Lui stesso, però, a un certo punto è rimasto travolto dal dolore che ha raccontato. Dopo anni passati a fotografare sofferenze, disse di aver perso fiducia nell’essere umano. A salvarlo è stata la natura. E una scelta radicale: tornare in Brasile, dove tutto era iniziato.

Instituto Terra: la fotografia diventa riforestazione

Nel 1998, insieme alla moglie, fonda l’Instituto Terra. In una zona devastata dal disboscamento, la coppia pianta milioni di alberi, trasforma una landa arida in un polmone verde, riporta a casa uccelli, insetti, mammiferi scomparsi da decenni. Un’opera di restauro biologico e morale, un atto d’amore.

Questo impegno si riflette nei suoi ultimi lavori, soprattutto nel colossale progetto Amazônia, un viaggio fotografico di sette anni nella foresta più importante del mondo. Un grido silenzioso contro la deforestazione, ma anche un omaggio potente alle popolazioni indigene, alle loro culture, ai loro saperi ancestrali. “La foresta ha un’anima”, diceva. E lui ha provato a ritrarla.

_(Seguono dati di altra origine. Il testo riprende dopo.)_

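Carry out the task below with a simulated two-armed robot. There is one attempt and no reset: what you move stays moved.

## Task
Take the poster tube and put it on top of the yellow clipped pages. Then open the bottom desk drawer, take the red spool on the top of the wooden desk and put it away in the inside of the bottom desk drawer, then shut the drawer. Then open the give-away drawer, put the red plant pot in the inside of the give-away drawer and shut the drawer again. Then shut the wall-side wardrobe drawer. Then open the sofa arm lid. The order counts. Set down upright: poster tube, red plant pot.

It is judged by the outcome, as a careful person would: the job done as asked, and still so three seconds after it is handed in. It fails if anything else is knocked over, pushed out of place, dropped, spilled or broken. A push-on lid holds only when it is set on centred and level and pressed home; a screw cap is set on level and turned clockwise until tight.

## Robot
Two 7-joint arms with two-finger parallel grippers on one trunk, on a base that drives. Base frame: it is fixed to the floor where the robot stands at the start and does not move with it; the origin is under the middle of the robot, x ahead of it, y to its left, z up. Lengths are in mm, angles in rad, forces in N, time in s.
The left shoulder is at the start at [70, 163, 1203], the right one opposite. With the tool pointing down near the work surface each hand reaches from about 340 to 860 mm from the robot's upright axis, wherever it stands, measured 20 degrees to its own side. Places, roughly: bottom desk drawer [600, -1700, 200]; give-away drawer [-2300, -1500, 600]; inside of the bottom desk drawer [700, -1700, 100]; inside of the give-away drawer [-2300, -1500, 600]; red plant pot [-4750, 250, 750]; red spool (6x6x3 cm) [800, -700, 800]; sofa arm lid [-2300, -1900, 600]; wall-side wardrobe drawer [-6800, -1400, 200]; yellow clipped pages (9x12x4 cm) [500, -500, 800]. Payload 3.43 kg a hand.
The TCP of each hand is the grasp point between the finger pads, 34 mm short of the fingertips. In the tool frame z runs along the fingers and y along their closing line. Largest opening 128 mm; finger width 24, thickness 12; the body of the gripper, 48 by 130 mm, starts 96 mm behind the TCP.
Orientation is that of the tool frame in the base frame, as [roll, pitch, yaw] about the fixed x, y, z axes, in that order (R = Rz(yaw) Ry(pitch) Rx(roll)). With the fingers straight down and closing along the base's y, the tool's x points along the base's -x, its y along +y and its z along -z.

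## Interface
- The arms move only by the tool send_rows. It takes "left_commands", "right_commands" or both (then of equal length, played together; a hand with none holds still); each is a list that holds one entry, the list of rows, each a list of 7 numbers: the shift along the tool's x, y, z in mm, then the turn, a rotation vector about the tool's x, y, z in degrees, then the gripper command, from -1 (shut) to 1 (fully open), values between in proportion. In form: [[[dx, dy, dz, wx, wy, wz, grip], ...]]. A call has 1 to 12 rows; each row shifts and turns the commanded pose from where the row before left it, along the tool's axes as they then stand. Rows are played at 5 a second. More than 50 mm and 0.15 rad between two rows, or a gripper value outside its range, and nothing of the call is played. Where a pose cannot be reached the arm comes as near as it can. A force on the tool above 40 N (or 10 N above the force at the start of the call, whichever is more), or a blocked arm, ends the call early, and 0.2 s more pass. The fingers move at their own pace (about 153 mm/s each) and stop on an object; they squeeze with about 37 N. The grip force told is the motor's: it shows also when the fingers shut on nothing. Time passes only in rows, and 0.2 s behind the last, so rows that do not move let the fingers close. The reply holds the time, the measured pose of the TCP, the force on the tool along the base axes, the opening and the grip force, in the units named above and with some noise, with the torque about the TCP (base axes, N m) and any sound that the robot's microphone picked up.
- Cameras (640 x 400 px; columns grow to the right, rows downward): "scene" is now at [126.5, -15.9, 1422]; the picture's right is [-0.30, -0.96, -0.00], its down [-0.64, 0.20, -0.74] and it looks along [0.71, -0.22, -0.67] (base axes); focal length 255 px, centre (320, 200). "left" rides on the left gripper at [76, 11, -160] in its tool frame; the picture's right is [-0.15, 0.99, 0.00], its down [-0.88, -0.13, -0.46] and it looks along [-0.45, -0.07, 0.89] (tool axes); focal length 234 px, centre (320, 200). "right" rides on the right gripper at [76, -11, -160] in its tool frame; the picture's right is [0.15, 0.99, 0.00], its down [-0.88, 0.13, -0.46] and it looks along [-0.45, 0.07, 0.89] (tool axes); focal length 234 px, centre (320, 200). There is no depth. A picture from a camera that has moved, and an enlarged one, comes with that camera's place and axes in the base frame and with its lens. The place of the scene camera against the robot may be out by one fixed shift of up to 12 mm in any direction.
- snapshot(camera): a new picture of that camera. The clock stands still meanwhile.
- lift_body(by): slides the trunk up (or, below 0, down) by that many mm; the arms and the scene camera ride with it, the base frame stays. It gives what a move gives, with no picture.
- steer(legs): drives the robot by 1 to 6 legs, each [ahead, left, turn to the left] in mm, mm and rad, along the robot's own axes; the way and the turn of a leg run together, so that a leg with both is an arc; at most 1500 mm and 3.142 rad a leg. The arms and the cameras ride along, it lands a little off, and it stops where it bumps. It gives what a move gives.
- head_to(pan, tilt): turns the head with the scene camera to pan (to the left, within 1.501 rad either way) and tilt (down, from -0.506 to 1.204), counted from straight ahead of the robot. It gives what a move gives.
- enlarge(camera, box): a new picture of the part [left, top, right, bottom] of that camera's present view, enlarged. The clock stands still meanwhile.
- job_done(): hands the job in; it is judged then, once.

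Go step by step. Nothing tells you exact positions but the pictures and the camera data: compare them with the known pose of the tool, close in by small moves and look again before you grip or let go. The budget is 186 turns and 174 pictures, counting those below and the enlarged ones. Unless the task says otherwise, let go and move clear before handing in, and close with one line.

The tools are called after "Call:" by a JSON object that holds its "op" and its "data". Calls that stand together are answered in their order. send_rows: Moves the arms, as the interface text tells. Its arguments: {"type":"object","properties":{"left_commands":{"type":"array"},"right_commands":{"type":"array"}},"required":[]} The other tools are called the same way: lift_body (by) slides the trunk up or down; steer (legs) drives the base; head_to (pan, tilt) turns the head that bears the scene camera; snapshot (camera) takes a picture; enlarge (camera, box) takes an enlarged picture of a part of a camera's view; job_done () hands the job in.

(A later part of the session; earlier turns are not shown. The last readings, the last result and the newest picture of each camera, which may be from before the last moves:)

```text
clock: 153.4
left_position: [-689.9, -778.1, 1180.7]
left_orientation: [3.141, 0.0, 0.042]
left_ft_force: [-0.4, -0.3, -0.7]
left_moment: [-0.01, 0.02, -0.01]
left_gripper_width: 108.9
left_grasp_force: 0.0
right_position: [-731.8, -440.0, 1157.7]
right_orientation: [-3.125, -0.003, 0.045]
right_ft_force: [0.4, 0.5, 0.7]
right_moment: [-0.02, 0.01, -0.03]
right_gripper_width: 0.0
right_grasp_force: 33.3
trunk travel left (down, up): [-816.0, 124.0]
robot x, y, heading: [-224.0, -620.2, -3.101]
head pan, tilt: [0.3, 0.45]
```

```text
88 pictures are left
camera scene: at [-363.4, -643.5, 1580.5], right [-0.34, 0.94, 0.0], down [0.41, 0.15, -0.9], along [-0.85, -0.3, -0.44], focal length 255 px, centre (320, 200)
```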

Salgado non cercava lo scatto perfetto: cercava la verità. E la trovava nei gesti lenti, nei volti segnati, nelle mani callose, nei paesaggi scolpiti dalla luce. Il suo lavoro è stato riconosciuto con ogni premio possibile, dalle onorificenze internazionali alle mostre nei più grandi musei del mondo. Ma ciò che resta, più di tutto, è la lezione: vedere non basta. Bisogna imparare a guardare. E guardare, per Salgado, voleva dire prendersi cura.

Un’eredità che non sbiadisce

Con la sua Leica, ha scritto una delle cronache più intense e dolorose del nostro tempo. Ma è riuscito anche a mostrarci che un altro futuro è possibile. Un futuro dove l’arte e l’impegno non si escludono, ma si rafforzano a vicenda. Dove la bellezza non è evasione, ma resistenza.

Sebastião Salgado ha raccontato la Terra come un organismo vivente. E l’ha difesa con la stessa dedizione con cui un medico difende il suo paziente. Il suo sguardo resta con noi.